Why do some countries generate tremendous wealth and prosperity, while others persist in poverty? One of the critical elements is a culture that supports entrepreneurial dreams and honors the heroes who live them. If there is a spirit of enterprise, a set of stories or images in the culture that celebrates entrepreneurial creativity, then economic prosperity is more likely. If you want to get a sense of whether a country's culture is apt to foster more economic opportunity, find out what stories they tell and what heroes they admire.

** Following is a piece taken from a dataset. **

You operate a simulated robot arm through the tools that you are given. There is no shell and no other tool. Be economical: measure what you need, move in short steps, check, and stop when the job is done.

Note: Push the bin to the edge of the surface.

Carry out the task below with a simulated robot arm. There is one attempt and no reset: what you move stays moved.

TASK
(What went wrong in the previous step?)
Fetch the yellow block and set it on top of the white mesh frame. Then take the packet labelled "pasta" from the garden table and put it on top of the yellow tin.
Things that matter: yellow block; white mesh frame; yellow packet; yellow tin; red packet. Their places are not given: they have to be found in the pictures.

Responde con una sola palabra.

The American Dream and the story of those who have lived that dream have always encouraged us, but our current age is in desperate need of some good news and positive gossip about today's entrepreneurs and business leaders.

Unfortunately, the world of business and the executives who inhabit it are being broadly painted in a less than positive light. Fast Company, a popular leadership magazine, recently capitalized on the sensational coverage of executives gone bad by writing a series on psychopathic bosses! Guess what? Your boss from hell may be a psychopath prone to the "selfish, callous, and remorseless use of others." The implication is clear-many of today's bosses are closet psychopaths! Such negative themes are repeated endlessly and drummed into the brains of Americans daily.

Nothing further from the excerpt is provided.